Advantages of HVOF spraying over other thermal spray processes primarily relate to improved coating quality, such as:
• Higher density (lower porosity) due to greater particle impact velocities
• Higher strength bond to the underlying substrate and improved cohesive strength within the coating
• Lower oxide content due to less in-flight exposure time
• Retention of powder chemistry due to reduced time at temperature
• Smoother as-sprayed surface due to higher impact velocities and smaller powder sizes
• Better wear resistance due to harder, tougher coatings
• Higher hardness due to less degradation of carbide phases
• Improved corrosion protection due to less through thickness porosity
• Thicker coating due to less residual stresses

What are the Disadvantages of Using a HVOF Coating?

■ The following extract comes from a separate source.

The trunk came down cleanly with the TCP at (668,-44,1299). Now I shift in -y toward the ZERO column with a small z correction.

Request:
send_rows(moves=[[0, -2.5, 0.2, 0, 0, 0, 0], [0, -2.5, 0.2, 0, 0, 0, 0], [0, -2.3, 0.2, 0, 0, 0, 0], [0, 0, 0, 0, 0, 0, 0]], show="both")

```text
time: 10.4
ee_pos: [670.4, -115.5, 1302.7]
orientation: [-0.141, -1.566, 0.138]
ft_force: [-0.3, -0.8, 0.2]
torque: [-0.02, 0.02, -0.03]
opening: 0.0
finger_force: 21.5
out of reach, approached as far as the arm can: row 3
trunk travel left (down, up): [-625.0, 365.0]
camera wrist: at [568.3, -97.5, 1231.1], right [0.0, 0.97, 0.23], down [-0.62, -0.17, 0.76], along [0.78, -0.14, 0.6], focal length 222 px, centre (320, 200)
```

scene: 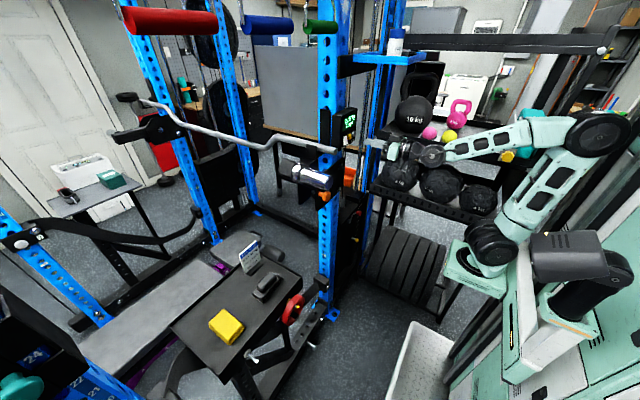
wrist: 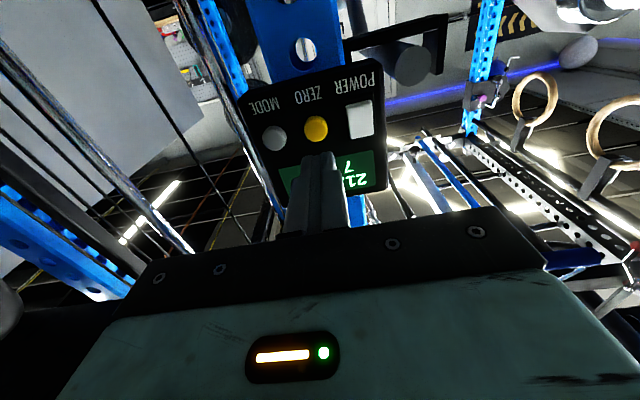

The disadvantages associated with HVOF spraying include:
• HVOF sprayed coatings can be extremely complex, with their properties and microstructure depending upon numerous processing variables
• Powder sizes are restricted to a range of about 5 - 60µm, with a need for narrow size distributions
• HVOF spraying requires experienced, qualified personnel to ensure safe operation and to achieve consistent coating quality
• As with all the thermal spraying processes, particular health and safety issues should be addressed. HVOF spraying usually needs to be undertaken in a specialised thermal spray booth, with suitable sound attenuation and dust extraction facilities
• HVOF equipment requires more investment than other thermal spraying processes, for example flame and arc spraying
• Manual operation of an HVOF spray gun is not recommended and automated manipulation of the gun is usually needed
• Deposition of coatings is difficult or impossible to achieve on to internal surfaces of small cylindrical components, or other restricted access surfaces, because HVOF spraying needs line of sight to the surface and a spray distance of 150-300 mm

In the work of E. Jonda, L. Łatka, and G. Więcław the results of HVOF sprayed coatings deposited onto AZ31 magnesium alloy substrate with a 5 mm thickness are reported. The feeding material was composite powder Cr₃C₂–NiCr. The feedstock material for the coatings manufacturing was Cr₃C₂—25 wt.% NiCr. The powder particles size distribution was in the range of −30 to + 5 μm. Before spraying all samples were sand blasted with corundum to get a surface roughness in the range of Ra equal to 17 μm. Samples for metallographic observations were prepared by standard grinding and polishing techniques. Microstructure observations were made using a scanning electron microscope, SEM (Supra 35, Zeiss, Oberkochen, Germany) using secondary electron and backscattered detectors. The coatings were investigated in terms of their microstructure and selected mechanical properties. For structure examinations, microscopy studies (light and scanning ones) were used as well as phase composition analysis.

The cross section micrographs show that obtained coatings are characterized by a homogeneous and dense structure. It was revealed that coating was well bonded to the substrate, there was no discontinuity at the interface. The porosity was low and the average pore size was also small. It could be observed, that the Cr₃C₂ particles were surrounded by the Ni–Cr matrix, which well adhered to the carbide particles. Figure 2 shows the cross-section of the manufactured coating.

Figure 2: Cross-section of manufactured coating: (a) mag. 150×, (b) mag. 500× and (c), mag. 2500×

Based on the results of the investigations, it was found that the microhardness of the coating increases, and the maximum value is obtained as 790 HV0.3, while the minimum hardness is about 180 HV0.3, which means that the produced coating has increased in hardness compared to the substrate (AZ31) by about 338% (Figure 3.).

Figure 3: Hardness distribution of coated sample from the surface to substrate

Based on the carried out investigations, the following conclusions can be drawn:
1. The obtained coating is characterized by a homogeneous and dense structure, also no cracks or discontinuities were found on the surface of the produced Cr₃C₂–NiCr coating.
2. The thickness of the manufactured coating was about 300 ± 15 μm.
3. Measurements of the microhardness distribution in the sprayed coating indicate an increase up to 790 HV 0.3 (substrate material was equal to 180 HV 0.3).
4. In the sprayed coatings are two main phases, namely Cr₃C₂ and CrNi₃.
5. The dominant mechanism of wear is a classic adhesive one.